══ Document segment
The concept of "bottom" has been around since before AA was started, as is the concept of "family support". "Intervention" is a little newer, it got going in the early 70's when "Employee Assistance Programs" at the large corporations started taking an active role in _proactive_ health care.

If you read the personal stories in the back of the AA "Big Book" you will see that "bottom" has nothing to do with external circumstances, finances or living conditions. Street winos get all the attention in the movies and the media, but the truth is that the overwhelming majority of people who decide to quit boozing and drinking still have a place to live and some kind of a job. "Bottom" is also refered to as a "moment of clarity". That is a moment when the alkie/druggie suddenly and unexpectedly has insight into their own behavior and where that behavior is taking them in the future. Shrinks call it "self-awareness".

What the "intervention" research has shown is that the major "enablers" of an alkie are usually the family members which pay the bills, lie to the boss and the kids, cover up to the police, etc. In order to create an artificial "moment of clarity" in the brain of an alkie, the interventionist _first_ has to create that moment in the enablers. As long as the enablers continue to enable, there really is no reason for the alkie to quit.
════
#### What to produce
Add the next paragraphs of the document segment.
══ Collected data
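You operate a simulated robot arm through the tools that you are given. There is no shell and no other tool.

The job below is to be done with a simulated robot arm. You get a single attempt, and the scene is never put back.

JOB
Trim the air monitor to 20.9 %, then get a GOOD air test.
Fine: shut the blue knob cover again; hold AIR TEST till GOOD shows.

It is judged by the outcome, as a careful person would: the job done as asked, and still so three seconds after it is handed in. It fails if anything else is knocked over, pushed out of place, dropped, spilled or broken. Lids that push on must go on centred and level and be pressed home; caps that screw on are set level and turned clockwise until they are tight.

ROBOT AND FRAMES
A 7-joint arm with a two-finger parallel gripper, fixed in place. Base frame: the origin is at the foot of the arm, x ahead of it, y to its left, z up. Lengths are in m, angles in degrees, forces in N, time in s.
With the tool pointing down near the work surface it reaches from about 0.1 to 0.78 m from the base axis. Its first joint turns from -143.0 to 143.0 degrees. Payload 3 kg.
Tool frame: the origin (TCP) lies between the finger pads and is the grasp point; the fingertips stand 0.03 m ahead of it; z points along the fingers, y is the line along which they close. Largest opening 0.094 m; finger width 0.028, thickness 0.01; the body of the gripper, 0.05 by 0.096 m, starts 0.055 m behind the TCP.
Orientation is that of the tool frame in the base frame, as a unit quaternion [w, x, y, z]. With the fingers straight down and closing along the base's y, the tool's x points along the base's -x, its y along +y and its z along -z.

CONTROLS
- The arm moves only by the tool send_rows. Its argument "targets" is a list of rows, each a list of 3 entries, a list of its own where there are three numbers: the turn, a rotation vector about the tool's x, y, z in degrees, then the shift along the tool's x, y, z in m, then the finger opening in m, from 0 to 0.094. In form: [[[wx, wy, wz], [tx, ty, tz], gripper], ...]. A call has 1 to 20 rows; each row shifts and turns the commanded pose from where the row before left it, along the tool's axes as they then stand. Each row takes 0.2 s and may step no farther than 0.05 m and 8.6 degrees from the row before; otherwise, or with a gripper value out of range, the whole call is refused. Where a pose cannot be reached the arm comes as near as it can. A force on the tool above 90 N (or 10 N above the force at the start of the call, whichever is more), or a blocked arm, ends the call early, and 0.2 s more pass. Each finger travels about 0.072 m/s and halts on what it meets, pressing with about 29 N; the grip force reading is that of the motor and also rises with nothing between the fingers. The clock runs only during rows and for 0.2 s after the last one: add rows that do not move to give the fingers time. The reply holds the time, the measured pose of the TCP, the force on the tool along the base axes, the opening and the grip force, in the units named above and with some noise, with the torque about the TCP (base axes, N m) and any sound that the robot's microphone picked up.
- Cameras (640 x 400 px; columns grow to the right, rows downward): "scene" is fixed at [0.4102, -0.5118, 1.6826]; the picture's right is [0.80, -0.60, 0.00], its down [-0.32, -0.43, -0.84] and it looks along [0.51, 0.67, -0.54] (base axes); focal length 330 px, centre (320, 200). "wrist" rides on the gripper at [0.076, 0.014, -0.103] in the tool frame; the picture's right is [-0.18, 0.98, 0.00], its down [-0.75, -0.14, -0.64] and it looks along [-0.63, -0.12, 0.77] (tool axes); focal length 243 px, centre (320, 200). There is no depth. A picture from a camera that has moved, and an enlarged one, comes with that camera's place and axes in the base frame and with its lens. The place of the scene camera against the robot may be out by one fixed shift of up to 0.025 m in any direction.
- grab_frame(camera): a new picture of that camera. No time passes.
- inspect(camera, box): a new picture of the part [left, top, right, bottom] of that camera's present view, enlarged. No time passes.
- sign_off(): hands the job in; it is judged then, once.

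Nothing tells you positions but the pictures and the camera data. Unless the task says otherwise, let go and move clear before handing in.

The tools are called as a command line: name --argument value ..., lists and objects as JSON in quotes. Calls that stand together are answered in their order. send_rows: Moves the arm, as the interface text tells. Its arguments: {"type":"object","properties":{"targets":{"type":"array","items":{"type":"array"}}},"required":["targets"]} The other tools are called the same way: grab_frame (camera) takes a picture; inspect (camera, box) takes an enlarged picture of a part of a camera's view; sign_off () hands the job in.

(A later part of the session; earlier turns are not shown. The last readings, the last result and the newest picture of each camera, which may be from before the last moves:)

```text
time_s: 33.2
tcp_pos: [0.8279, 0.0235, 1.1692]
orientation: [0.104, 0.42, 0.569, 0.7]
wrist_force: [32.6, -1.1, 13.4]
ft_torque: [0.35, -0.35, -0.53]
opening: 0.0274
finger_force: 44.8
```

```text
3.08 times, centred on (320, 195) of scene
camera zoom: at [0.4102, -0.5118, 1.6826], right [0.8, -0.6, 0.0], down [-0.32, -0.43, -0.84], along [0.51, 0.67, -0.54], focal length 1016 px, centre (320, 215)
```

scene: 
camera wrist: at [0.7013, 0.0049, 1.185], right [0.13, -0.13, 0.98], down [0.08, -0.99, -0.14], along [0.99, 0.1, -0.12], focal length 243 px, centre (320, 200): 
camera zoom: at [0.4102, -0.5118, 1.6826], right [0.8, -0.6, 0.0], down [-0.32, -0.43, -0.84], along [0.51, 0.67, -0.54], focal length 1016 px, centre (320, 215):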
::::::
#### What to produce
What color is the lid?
════
#### Output for this exercise
It is only when the alkie realizes that there are no more enablers, that all the harmful consequences of their drinking and drugging are going to come crashing down on their head, that they become aware that there is something wrong in their life. That moment is the "bottom". That moment is what the interventionist strives to acomplish.

The "support" that Ms. Jay refers to is the "switch" from enabler to non-enabler that al-anon teaches. Sometimes this is refered to as "raising the bottom". The challenge to the professional interventionist is that every person has a different level of tolerance for "bottom". Some spouses reach their "bottom" at the first public humiliation, others at the first infidelity, others at the first physical abuse. Some enablers don't reach their "bottom" until the alkie beats them into permanent physical deformity, or death.

As a general rule, the interventionist has to "bait" the enabler with soft talk that supports the enabling behavior, and very slowly educate them into the concepts of "enabling" as being harmful, and "bottom" as being helpful. Most "codies" will run if you "hit them with the truth" too early in their recovery. If you want to "raise the bottom" of a codie, you have to do it very slowly and very carefuly. It is the Higher Power that is the Professional who knows exactly the right time in life to "hit somebody with the truth". Anybody who tries to "raise a bottom" for somebody else is playing in God's schoolyard, and had better do so with a great deal of humility.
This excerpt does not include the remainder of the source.